In Brief
DOI: 10.1063/1.2409944
Last month, Paul F. Goldsmith stepped down as director of the National Astronomy and Ionosphere Center in Ithaca, New York. Goldsmith, who had served in that post for the past 10 years, plans to continue an affiliation with Cornell University, where he is the James Weeks Professor of Physical Science in the astronomy department.
In November, Steve B. Howell became a research professor in the Institute for Geophysics and Planetary Physics at the University of California, Riverside. He had headed the astrophysics group at the Planetary Science Institute in Tucson, Arizona.
The Canadian Chancellery of Honours has named Bill Buyers asone of the recipients of a Commemorative Medal for the Golden Jubilee of Her Majesty Queen Elizabeth II. Principal research officer with the National Research Council at Chalk River Laboratories, Buyers received the medal last month at a ceremony in Ottawa. The Commemorative Medal, created in 2002 to mark the 50th anniversary of the queen’s accession to the throne, honors those who have made a significant contribution to Canada or have made an achievement abroad that brings credit to Canada.
At a gala dinner in November at the Canadian Museum of Civilization in Gatineau, Quebec, Tito Scaiano was awarded the 2002 Gerhard Herzberg Canada Gold Medal for Science and Engineering in recognition of his work on the interactions of light and molecules. The prize, the highest honor bestowed by the Natural Sciences and Engineering Research Council of Canada, guarantees that Scaiano will receive, over the next five years, Can$250 000 (about $160 000) to supplement his existing research funding of Can$1 million (about $640 000) from NSERC. Aprofessor of chemistry at the University of Ottawa, Scaiano became, in 2000, the university’s first Distinguished University Professor.
Henry McDonald joined the University of Tennessee at Chattanooga late last fall as a Distinguished Professor of Computational Engineering and Chair of Excellence in Engineering. He previously served for more than six years as director of NASA’s Ames Research Center at Moffett Field, California.
In November, Thomas Galinski was named head of space science at the German Aerospace Center (DLR) in Bonn. He previously headed satellite communications at DLR.
Humberto Campins joined the University of Central Florida in Orlando last summer as the Provost Research Professor of Physics and Astronomy. He plans to begin a planetary science group in the physics department. He was previously an adjunct faculty member in the Lunar and Planetary Laboratory at the University of Arizona, Tucson, and a program officer at Research Corp in Tucson.
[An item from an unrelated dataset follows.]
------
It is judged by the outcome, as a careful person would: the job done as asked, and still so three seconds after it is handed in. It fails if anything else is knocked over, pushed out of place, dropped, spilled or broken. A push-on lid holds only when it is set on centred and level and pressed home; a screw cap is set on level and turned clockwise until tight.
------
At its fall meeting in Boston last month, the Materials Research Society presented the 2002 Von Hippel Award, its highest honor, to Howard Birnbaum. A director emeritus of the Frederick Seitz Materials Research Laboratory at the University of Illinois at Urbana-Champaign, Birnbaum was cited for his “seminal contributions to our understanding of intrinsic point defects, hydrogen in metals, and grain boundary segregation, especially as these effects relate to mechanical properties.” His work, adds the citation, “has also stimulated, directed, and influenced interdisciplinary research throughout the materials community.” The award includes a $10 000 cash prize.
At the same meeting, the Materials Research Society handed out other awards, including the 2002 MRS Medal to Uzi Landman and Charles M. Lieber. Landman was recognized for his “molecular dynamics simulations elucidating the microscopic behavior of solid and liquid interfacial junctions and atomistic processes of tribology.” Landman is director of Georgia Tech’s Center for Computational Materials Science and is the Regents’ and Institute Professor in the School of Physics. The society acknowledged Lieber for his “controlled synthesis of nanowire and nanotube materials.” Lieber is the Mark Hyman Professor of Chemistry at Harvard University. The 2002 Turnbull Lecturer Award went to Robert Wolfgang Cahn, honorary distinguished research fellow in the department of materials science and metallurgy at the University of Cambridge, UK. He was honored for his “service to the materials science community through writing, editing, mentoring, and fostering of international understanding, as well as for outstanding contributions to the development of physical metallurgy through research on recovery and re-crystallization, rapid solidification, and intermetallic compounds.”
Michael Woolfson, emeritus professor of physics at the University of York in the UK, received the sixth Ewald Prize, which was presented during the International Union of Crystallography Congress held this past August in Geneva, Switzerland. He was honored for his “exceptional contributions in developing the conceptual and theoretical framework of direct methods along with the algorithm design and computer programs for automatic solutions that changed the face of structural science,” according to the award citation. He also was recognized for his “contributions to crystallographic education and international collaboration, which have strengthened the intellectual development of crystallographers worldwide.” The prize included a medal, a certificate, and $30 000.